*** EXTRACT TO READ ***

Thursday, December 9, 2010

The Product Planning Process

The Product Planning Process

The product planning process is one of the most controversial within any company. Everyone wants a hand in new product definition and almost everyone will have contributions that will make a new product successful. With all these interested parties, you are going to need a system to help you through the product planning process and a way to decide which ideas have the most merit. This system also needs to incorporate customer feedback, assure that important new product ideas are approved, and that development of them initiated immediately. What follows is a product planning system that works well for most companies.
The above diagram outlines the phases in the product planning cycle. In any given company, these steps may be condensed or combined. For example, some companies may use a single document to cover both the Market Requirements Document and the Functional Specification.
The steps are important because they allow you to gather input from all possible resources, evaluate the potential of each idea and gather input from all involved parties about which ideas will work and their ease of implementation.

Input

There should be no shortage of new product ideas. If you are doing regular customer councils and customer surveys, you should have a long list. (Please see Chapter 2 for more information on gathering regular input from customers and your sales channels.) You will also have ideas from sales, engineering, technical support, and management. The biggest job is narrowing down the list. A regular poll of sales, tech support, engineering, and customers for product ideas may help you prioritize. Be sure everyone in your company knows to feed product ideas to you. Often times the tech support organization has a unique insight to customer requirements because they are in contact with customers who need help daily, but no one ever bothers to ask them. When you need to narrow the list further, run it by your customer council. You can ask them to vote on the product ideas they think are most valuable.
You should also understand your current products, what is selling, what isn't, and why. Finance should be able to provide you with a breakdown of sales by product. A couple of phone calls to key sales people should provide you with an earful of information on why certain products are selling well and why others are not. Product managers are also called upon to do customer presentations to major accounts. These presentations should be open communication sessions. It is an excellent opportunity to learn first-hand what the customer needs and how they are using your product. (For more information please see Chapter 2, "Customer Presentations")
Competitive analysis is also an important part of product planning. Your customers, sales channels, and prospects evaluating your product will tell you where you fall short competitively. Additionally you may want to take an existing strength that you have over your competitors and lengthen your lead with improvements to that strength. Remember that a competitor won't release a feature that is just on par with your product, they will be trying to exceed your strength. Also understand where your competitors are going and what products they have in the works. You won't get this information directly from them, but you may hear rumors or see press on their strategic directions. Additionally listen to your prospects when they are asking you about your product features and directions. Often times they are parroting back information that your competitor's have given them. The World Wide Web is also an excellent place to gather competitive information. Often times competitors will publish their strategic directions and, for software companies, actually have beta versions of their new software releases available.
Market analysis is also important. Trends in the industry need to be factored into your product plans. Professional market analysts can help you with this if you want a third-party perspective. Your engineering group will also provide some good ideas in this area; they are generally on top of many of the new technologies.
Don't forget the possibility of discontinuing a current product. Discontinuing a product is a tough decision, but many companies have failed because they have spent too much of their resource trying to maintain a product with old, difficult technology. (Please see the product discontinuation section for more information on when to discontinue a product.)

*** COLLECTED MATERIAL ***

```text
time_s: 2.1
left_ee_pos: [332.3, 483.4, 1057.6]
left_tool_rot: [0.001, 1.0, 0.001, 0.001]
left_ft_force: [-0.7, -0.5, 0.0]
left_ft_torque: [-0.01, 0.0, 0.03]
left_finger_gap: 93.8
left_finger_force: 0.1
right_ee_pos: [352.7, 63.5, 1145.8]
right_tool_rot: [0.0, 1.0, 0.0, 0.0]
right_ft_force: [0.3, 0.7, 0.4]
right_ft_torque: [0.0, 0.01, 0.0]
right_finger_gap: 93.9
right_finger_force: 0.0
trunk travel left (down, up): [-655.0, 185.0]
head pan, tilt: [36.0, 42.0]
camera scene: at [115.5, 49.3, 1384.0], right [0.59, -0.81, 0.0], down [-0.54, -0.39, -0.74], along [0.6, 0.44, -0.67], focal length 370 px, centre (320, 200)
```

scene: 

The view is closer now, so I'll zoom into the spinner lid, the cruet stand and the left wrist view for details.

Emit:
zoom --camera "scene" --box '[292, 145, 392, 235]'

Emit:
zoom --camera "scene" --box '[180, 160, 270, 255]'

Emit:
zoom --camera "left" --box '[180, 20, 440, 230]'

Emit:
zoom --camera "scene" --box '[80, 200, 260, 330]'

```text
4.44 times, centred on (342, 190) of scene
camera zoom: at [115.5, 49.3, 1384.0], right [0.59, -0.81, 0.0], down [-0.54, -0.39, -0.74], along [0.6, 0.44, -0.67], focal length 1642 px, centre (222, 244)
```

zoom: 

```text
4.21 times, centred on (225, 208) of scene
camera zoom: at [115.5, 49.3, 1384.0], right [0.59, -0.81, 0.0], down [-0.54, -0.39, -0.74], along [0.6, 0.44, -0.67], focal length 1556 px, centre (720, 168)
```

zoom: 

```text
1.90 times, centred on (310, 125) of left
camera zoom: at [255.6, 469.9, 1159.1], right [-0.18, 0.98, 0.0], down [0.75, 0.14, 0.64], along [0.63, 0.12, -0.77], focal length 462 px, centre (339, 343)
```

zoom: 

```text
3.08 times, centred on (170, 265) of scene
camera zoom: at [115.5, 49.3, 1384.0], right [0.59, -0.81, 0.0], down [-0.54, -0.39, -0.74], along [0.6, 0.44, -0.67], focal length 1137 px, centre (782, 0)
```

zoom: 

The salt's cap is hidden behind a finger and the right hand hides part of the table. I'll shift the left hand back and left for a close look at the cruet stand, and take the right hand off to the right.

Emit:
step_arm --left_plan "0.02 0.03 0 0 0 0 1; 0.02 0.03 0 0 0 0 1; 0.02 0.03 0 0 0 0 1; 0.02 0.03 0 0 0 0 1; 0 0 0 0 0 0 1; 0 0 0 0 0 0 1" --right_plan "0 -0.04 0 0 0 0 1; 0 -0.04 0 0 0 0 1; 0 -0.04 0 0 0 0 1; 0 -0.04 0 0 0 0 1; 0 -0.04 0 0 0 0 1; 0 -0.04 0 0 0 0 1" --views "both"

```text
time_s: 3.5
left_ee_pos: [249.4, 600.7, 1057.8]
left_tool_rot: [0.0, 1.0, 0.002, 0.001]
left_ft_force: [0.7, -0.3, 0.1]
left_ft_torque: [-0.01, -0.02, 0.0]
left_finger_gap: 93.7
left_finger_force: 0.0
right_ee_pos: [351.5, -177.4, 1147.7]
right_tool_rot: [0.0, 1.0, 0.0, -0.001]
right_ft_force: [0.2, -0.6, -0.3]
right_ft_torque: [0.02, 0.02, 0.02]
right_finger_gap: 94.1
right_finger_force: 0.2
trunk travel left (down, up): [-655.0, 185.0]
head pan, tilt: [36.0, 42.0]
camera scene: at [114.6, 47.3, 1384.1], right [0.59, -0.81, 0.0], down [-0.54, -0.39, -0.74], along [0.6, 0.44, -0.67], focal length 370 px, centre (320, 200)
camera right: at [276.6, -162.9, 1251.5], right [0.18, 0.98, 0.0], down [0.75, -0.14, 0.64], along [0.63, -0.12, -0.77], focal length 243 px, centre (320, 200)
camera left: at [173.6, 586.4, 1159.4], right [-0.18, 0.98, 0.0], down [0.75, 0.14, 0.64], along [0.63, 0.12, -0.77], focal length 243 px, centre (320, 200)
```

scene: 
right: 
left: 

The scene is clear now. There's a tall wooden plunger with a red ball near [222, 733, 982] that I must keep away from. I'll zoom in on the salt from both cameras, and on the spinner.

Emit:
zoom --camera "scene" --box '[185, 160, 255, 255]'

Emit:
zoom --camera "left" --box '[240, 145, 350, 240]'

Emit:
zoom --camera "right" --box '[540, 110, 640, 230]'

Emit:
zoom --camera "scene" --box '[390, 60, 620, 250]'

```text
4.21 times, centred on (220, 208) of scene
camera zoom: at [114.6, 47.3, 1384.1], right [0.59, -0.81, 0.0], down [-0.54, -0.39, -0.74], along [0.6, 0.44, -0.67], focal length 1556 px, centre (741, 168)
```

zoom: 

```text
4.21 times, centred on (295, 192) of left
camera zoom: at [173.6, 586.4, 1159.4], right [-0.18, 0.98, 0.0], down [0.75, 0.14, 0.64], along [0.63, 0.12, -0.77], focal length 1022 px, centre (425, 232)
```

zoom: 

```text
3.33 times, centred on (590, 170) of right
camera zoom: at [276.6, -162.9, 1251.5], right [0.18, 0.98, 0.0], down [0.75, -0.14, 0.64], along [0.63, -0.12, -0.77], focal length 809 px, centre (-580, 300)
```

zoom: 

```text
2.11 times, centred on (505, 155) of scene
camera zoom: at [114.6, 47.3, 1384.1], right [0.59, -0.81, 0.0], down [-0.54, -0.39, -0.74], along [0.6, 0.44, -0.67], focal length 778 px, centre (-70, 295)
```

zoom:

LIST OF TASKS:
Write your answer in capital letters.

***

LIST OF TASKS:
• a. Reproduce the wording of the extract to read between "Market analysis is" and "discontinue a product.)", with both ends included.
• b. Pick up the extract to read at the point where it stops and go on.

ANSWERS FOR THE TASKS:
• a.
Market analysis is also important. Trends in the industry need to be factored into your product plans. Professional market analysts can help you with this if you want a third-party perspective. Your engineering group will also provide some good ideas in this area; they are generally on top of many of the new technologies.
Don't forget the possibility of discontinuing a current product. Discontinuing a product is a tough decision, but many companies have failed because they have spent too much of their resource trying to maintain a product with old, difficult technology. (Please see the product discontinuation section for more information on when to discontinue a product.)

• b.
Narrow down the list to a handful of ideas that you want to investigate further. Remember that the most important criteria for your company is return on investment. The top ideas that you select must either have broad market appeal (within your current market) or enable you tap a new market.

Product Ideas Refined

After narrowing down the list of potential new products or features enhancements for an existing product, you will want to refine some of the more promising ideas. Before a product idea is funded, some basic information needs to be gathered about who is going to buy the product, how much they will buy, and how much it will cost to develop it. This is the information that will eventually be expanded upon in the MRD (Market Requirements Document) but should be gathered and presented in summarized form to seek product approval. Here is the type of information you will need:
  • Product Description - You need enough information so that the product can be easily described in one or two sentences to customers or other people within the company. Also position the product. Who buys the product? Why is the product of value to the buyer? Why is it better than the competition? One over-used, but effective measurement of your description is the "elevator test". Can you sell the product idea to potential customer in the short time that you would have them as a captive audience on an elevator.
  • Market Justification - Why should the company build this product? Who needs it? How much will they buy? Including market numbers and real sales projections will help you determine the size and the viability of the market. These will initially be very rough estimates until you have time to determine competing products' marketshare.
  • Resource Projection - Work with the engineering organization to get an initial very rough estimate on what it will take to build the product in terms of people-years. You will probably meet some resistance with this. No engineering manager wants to sign up to a schedule for a product that is not well defined. You will need to assure the engineering manager that no product will be defined until management can be assured of the return on investment and you can't figure out ROI without having an estimation of the investment. Be sure to use these schedule numbers with the caveat that they are rough estimates and real schedules will be defined after the product is specified.

Products Approved

Once you have gathered the above information for you product proposals, you need to get the project approved. I recommend using a product planning meeting for this because it allows you to present all the appropriate information to everyone at once. It is also a great forum for discussion of the merits of the product. (See "Running an Effective Product Planning Meeting" below for more information.)
In some companies, you may need a full market requirements document before the project is approved. This is not the most effective method of product planning for the following reasons:
  • At this point, the product manager's time is best used looking at the broad picture and narrowing down the most promising product ideas. To do the research work required for a full MRD wastes time before the project is approved.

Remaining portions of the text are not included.